A review by jakewritesbooks
The Broken Places by Ace Atkins

4.0

For a long time, I was wary of starting Ace Atkins’ Quinn Colson series. I’m not from the south but my dad is and I used to vacation there a lot. I know how often southern folk are caricaturized. I also know how people will write off the south’s racist legacy in favor of being “complex” (looking at you Gregory Iles, although I’ve never made it past 20 pages of a Penn Cage book so maybe he gets better). I assumed Quinn Colson, ex-Army Ranger, would just be a typical cowboy-type for books written like old school westerns: man comes into town, gets the bad guy, sleeps with the girl, does some shots of whisky and rides out on his motorcycle (the modern day horse).

That’s not what these books are at all. Atkins is a veteran writer but most impressively, he knows how to write characters. His characters are steeped in the culture of the south, a culture the native Atkins knows well. But it’s never played for anything other than strong characterization. The heroes aren’t always heroes, but neither does Atkins venerate moral ambiguity. The villains aren’t always villains but you never forget they’re bad guys. Atkins takes the moralism of the deep south and helps the reader realize that beyond it, there is a real world.

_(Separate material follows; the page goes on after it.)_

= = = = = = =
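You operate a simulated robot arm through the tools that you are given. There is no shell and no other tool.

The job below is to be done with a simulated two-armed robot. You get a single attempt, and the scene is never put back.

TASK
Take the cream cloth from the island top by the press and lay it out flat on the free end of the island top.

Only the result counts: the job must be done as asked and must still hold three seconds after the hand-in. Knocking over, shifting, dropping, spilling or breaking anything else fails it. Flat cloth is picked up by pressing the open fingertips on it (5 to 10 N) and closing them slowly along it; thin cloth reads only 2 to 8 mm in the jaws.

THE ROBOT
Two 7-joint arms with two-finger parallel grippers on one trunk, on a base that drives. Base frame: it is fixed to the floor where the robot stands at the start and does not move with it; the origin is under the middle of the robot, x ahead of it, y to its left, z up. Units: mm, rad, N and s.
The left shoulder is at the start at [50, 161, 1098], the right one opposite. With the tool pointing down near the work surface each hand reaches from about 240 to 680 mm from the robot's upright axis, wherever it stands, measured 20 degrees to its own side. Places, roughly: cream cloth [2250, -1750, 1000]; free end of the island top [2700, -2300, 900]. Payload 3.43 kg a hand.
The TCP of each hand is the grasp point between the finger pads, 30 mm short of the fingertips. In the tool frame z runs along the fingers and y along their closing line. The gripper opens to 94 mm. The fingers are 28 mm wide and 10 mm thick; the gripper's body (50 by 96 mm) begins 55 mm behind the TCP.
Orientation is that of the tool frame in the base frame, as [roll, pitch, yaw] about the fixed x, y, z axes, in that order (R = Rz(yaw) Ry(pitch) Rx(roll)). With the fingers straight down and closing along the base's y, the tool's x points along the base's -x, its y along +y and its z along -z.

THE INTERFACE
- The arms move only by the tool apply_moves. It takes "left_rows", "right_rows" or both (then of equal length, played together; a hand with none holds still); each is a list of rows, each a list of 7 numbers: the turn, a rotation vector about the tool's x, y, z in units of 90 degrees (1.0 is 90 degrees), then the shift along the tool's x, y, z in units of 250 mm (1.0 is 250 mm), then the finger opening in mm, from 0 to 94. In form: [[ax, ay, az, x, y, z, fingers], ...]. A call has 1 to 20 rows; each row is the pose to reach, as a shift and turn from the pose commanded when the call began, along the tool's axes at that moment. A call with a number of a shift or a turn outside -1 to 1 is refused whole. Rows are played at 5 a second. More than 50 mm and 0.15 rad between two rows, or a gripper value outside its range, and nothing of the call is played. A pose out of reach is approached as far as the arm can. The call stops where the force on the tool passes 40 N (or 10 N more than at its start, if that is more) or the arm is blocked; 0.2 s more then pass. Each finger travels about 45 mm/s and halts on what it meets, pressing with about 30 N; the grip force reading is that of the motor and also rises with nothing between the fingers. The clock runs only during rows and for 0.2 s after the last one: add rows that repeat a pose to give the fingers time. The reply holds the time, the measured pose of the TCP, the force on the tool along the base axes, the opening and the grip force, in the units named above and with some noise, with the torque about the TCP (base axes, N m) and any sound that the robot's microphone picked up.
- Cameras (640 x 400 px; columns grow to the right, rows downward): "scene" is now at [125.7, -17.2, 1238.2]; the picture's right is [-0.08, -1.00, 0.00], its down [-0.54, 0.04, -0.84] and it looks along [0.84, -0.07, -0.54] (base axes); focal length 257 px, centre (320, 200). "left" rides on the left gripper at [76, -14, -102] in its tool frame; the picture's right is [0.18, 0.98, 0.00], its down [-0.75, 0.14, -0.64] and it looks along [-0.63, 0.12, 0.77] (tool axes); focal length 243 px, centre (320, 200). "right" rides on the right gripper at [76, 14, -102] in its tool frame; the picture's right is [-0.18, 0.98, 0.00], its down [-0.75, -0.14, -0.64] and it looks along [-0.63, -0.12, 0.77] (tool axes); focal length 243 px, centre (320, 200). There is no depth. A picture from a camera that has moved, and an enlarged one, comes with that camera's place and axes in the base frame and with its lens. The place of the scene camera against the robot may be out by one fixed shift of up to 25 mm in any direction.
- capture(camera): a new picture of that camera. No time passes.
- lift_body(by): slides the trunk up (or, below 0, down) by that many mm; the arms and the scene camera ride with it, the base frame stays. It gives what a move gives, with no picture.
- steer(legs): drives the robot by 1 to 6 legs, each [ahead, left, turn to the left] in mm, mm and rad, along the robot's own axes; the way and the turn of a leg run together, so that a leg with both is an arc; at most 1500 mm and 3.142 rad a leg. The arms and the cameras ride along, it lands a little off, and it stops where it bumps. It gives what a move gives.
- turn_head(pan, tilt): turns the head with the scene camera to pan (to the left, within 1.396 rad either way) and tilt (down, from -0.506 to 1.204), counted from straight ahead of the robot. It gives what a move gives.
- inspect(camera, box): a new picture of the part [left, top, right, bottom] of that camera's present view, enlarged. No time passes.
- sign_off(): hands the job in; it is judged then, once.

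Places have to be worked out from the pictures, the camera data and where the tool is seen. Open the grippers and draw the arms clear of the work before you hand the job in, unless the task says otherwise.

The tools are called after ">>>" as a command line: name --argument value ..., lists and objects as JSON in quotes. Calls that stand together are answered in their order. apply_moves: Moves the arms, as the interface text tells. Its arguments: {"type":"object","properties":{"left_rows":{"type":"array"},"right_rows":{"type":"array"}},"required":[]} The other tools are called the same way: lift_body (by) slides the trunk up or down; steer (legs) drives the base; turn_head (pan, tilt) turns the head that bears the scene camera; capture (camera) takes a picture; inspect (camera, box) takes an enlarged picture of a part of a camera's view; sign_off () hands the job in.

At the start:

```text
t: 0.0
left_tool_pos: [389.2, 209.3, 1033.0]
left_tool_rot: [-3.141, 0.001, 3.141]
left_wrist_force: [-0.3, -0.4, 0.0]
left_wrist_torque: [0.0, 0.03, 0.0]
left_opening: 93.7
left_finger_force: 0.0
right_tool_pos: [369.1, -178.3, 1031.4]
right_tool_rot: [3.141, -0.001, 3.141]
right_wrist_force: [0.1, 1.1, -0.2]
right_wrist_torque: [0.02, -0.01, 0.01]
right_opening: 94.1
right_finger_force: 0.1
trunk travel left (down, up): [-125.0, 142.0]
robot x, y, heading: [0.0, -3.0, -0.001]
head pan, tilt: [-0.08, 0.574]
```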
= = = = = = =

And this is how these people interact with one another in the real world.

This one is probably the best of the series, definitely an improvement on book two which I still thought was good aside from the Scary Mexican Cartel nonsense. You feel the tragedy laced to all of the characters, the complexity of the small county they live in, the claustrophobic nature the storm brings to folks who are used to having space. The climactic scene is intentionally non-derivative. Sadness is felt all the same.

The Quinn Colson series is a good one. I like these books.